TELEGRAPHQuote:
Are aircraft carriers a source of national pride – or a ludicrous waste of money?
Patrick Bishop
Sat., February 5, 2022, 11:05 a.m.
Book review How to Build and Aircraft Carrier by Chris Terrill - Christopher Pledger
Aircraft carriers have been around since the First World War. If the usual laws of military Darwinism applied, they would be extinct by now, gone the way of the battleship which was eventually just too costly, resource-hungry and vulnerable to survive. But no. The carrier is flourishing. Fourteen navies operate them. The US has 11. They have become as much a national phallic symbol as Dreadnoughts were at the start of the last century – and they attract the same sort of controversy.
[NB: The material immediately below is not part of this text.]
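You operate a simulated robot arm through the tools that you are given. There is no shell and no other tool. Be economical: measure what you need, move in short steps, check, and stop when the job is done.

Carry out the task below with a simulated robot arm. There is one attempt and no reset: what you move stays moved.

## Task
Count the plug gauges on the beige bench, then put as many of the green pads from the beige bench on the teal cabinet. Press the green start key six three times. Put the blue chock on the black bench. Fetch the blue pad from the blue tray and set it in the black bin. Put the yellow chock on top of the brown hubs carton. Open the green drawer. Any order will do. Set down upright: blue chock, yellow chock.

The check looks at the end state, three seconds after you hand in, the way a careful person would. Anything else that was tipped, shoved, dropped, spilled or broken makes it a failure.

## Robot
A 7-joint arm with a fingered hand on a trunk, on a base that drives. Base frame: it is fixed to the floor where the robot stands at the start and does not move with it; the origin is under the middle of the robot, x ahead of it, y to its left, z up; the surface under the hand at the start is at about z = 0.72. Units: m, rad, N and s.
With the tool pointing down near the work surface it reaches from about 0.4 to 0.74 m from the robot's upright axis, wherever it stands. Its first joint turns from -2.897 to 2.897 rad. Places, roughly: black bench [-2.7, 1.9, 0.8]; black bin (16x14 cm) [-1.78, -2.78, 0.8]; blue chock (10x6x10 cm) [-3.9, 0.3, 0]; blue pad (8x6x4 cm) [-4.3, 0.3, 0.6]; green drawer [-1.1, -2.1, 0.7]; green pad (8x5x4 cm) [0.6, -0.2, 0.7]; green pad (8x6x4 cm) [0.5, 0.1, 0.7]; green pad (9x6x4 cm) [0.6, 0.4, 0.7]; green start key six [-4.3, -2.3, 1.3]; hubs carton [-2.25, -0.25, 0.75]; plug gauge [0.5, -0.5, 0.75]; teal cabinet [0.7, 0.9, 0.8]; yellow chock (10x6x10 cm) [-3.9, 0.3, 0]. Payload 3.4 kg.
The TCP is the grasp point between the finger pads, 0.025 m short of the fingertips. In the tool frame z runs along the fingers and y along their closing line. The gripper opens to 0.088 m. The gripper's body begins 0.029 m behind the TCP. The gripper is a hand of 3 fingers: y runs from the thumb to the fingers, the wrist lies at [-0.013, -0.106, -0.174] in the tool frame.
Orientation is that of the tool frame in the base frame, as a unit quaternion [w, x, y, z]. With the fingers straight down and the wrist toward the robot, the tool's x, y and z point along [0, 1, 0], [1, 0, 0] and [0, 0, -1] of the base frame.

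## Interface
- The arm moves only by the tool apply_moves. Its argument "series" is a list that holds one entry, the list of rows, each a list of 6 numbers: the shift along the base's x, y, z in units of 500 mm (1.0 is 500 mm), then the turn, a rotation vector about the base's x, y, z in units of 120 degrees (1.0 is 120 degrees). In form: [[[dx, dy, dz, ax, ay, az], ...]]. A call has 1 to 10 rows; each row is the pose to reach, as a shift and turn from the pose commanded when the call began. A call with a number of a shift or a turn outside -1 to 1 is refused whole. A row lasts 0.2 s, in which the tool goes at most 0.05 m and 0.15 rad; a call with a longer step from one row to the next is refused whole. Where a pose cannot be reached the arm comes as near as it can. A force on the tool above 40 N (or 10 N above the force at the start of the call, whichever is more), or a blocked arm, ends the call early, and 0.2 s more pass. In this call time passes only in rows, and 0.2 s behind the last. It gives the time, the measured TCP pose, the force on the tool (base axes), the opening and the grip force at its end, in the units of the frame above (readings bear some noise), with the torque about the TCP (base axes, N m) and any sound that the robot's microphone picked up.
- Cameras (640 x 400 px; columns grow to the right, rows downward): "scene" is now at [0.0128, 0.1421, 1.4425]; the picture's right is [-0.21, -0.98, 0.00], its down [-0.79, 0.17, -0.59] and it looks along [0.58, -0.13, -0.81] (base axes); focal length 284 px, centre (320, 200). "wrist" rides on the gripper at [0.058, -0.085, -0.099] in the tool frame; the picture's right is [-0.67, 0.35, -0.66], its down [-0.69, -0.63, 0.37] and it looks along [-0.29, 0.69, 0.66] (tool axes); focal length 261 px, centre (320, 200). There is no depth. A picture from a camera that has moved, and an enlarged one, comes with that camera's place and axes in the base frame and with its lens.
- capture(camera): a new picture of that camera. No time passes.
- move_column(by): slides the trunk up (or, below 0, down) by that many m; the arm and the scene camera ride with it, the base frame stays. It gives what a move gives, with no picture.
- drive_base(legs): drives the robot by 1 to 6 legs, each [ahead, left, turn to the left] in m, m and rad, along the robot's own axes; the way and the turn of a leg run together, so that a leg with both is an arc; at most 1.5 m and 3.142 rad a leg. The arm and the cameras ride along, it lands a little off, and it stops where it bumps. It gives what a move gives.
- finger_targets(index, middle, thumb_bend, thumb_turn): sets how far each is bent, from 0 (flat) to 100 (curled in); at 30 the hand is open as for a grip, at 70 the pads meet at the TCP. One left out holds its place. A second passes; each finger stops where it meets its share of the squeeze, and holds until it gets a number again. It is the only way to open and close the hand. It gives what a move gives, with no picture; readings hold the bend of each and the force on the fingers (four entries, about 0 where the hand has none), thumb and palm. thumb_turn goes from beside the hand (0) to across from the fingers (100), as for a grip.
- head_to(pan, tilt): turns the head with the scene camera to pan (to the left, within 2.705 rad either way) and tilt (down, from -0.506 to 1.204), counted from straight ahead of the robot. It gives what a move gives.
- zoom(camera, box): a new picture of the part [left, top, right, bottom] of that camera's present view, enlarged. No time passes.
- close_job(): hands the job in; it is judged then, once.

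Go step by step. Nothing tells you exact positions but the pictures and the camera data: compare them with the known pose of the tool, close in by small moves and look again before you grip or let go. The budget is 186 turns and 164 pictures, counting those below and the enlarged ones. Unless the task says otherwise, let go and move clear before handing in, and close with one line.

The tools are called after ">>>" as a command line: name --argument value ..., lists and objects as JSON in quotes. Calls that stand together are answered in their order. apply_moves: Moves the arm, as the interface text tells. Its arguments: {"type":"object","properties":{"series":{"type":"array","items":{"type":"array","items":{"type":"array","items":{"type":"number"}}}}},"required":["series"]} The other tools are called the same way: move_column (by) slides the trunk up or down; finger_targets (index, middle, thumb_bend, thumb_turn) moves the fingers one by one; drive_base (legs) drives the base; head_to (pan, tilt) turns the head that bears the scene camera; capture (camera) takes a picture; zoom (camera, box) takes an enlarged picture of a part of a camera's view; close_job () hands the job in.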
Britain’s membership of the carrier club is secured by HMS Queen Elizabeth, which completed her maiden operational voyage just before Christmas, returning to Portsmouth after 28 weeks and 26,000 miles at sea. Hot on her heels comes the second in the class, the Prince of Wales. Together, they earn us the respect of the Americans and put us up there with China and ahead of Russia, France and India. It’s about much more than military muscle. Boris Johnson, who inherited the building project from the Blair-Brown era, trumpets the new supercarriers as the embodiment of national prestige, flying the flag for Global Britain.
The ships are certainly impressive. Big Lizzie, as she is apparently nicknamed, is the largest and most powerful ship the Navy has ever built. She weighs 65,000 tonnes, is 280 metres long, and can carry up to 40 aircraft – notably the horrendously expensive American F-35 Lightning stealth fighter. The flight deck is the size of three and a half football fields. Her six engines generate enough energy to power a city the size of Swindon. And so on…
It adds up to an amazing feat of engineering, and it’s this aspect of the story and the human dynamics that go into making the whole enterprise work that fascinate film-maker Chris Terrill. He knows it inside out, having followed events since the first cut of steel in 2009 to last year’s deployment in the Far East, filming material for his BBC documentary Britain’s Biggest Warship. He’s an anthropologist and enthusiast who underwent the punishing training to qualify for the green beret of the Royal Marines at an impressively advanced age (he is 69).